▶ **DATA**
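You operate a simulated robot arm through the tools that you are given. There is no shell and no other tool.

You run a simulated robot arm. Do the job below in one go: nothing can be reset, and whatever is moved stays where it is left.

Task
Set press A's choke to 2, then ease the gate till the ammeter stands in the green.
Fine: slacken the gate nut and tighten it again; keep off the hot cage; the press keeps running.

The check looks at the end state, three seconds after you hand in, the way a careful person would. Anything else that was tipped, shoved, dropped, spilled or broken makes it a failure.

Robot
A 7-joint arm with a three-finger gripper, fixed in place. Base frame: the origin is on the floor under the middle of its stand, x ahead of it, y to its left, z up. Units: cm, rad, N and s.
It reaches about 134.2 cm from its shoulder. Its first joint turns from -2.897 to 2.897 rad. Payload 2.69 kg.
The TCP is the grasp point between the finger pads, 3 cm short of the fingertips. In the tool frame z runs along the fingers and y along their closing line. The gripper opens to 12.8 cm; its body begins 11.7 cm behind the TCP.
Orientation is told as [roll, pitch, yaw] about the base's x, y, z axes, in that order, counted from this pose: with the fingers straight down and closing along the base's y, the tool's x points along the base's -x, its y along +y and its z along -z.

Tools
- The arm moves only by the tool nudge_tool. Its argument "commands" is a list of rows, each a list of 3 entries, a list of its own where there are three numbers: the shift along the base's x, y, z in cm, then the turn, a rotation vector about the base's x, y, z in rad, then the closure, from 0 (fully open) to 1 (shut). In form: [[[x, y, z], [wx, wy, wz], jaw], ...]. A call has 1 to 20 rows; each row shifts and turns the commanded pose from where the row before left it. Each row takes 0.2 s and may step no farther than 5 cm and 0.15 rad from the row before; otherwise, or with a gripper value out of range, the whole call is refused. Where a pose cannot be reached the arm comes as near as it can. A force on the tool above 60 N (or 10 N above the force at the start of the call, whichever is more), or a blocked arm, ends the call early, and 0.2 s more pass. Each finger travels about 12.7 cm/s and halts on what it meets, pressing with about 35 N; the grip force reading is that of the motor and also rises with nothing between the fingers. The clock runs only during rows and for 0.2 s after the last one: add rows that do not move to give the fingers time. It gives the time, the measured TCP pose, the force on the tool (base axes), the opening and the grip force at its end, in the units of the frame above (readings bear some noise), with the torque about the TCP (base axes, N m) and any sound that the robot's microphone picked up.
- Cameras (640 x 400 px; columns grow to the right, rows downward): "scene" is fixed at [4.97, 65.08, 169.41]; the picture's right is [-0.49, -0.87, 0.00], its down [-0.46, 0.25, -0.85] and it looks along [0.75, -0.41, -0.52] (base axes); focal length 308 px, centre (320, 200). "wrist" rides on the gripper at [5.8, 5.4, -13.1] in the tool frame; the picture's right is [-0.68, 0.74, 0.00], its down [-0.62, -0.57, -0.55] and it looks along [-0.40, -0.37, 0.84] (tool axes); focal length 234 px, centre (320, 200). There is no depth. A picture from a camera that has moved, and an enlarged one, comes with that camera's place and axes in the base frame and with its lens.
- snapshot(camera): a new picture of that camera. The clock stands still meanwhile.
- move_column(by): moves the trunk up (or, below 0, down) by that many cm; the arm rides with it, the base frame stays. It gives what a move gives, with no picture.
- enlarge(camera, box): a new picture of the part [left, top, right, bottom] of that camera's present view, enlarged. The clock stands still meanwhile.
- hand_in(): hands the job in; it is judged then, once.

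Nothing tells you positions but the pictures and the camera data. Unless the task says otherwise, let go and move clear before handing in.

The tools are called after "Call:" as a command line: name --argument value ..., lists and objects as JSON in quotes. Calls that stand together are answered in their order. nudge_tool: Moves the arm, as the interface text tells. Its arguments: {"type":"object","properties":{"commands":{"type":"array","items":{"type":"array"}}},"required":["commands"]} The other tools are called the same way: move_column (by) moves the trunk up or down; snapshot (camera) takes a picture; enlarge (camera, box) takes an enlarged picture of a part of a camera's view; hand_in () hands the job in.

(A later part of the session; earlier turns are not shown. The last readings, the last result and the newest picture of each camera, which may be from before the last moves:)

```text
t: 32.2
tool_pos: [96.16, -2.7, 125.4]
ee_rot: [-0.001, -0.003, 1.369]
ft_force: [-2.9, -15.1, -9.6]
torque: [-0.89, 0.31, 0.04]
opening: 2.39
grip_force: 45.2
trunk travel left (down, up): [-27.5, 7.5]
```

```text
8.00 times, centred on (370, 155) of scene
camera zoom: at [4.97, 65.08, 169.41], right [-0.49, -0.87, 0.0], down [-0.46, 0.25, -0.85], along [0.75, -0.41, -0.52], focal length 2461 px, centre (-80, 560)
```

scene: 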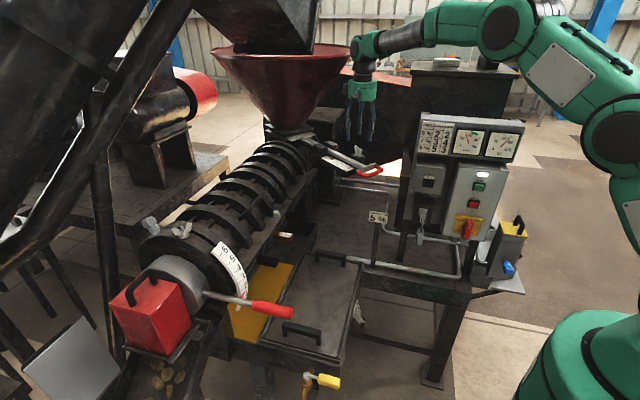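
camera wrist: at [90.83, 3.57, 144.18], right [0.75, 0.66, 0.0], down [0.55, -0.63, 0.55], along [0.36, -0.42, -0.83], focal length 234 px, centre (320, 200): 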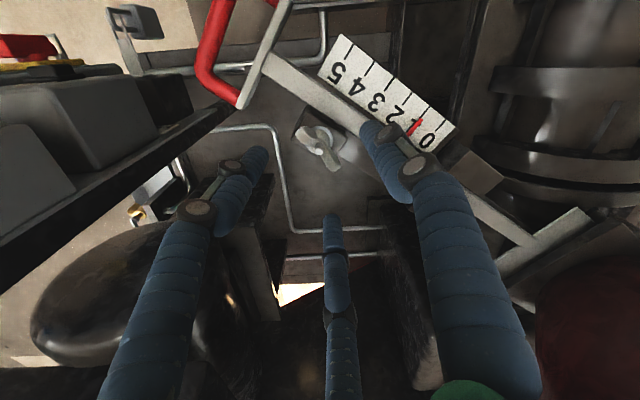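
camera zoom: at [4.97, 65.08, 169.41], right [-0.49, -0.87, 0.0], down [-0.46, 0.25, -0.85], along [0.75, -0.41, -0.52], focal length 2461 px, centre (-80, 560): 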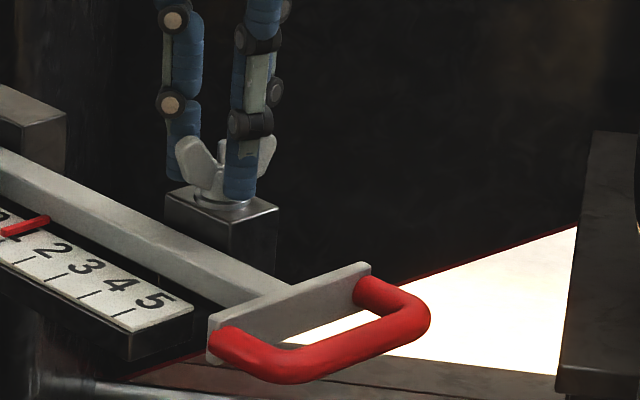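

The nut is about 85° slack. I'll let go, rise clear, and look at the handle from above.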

▶ **EXERCISE BRIEF**
Select, from the listing, all lines that include the word "stays".

▶ **RESPONSE**
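You run a simulated robot arm. Do the job below in one go: nothing can be reset, and whatever is moved stays where it is left.
- move_column(by): moves the trunk up (or, below 0, down) by that many cm; the arm rides with it, the base frame stays. It gives what a move gives, with no picture.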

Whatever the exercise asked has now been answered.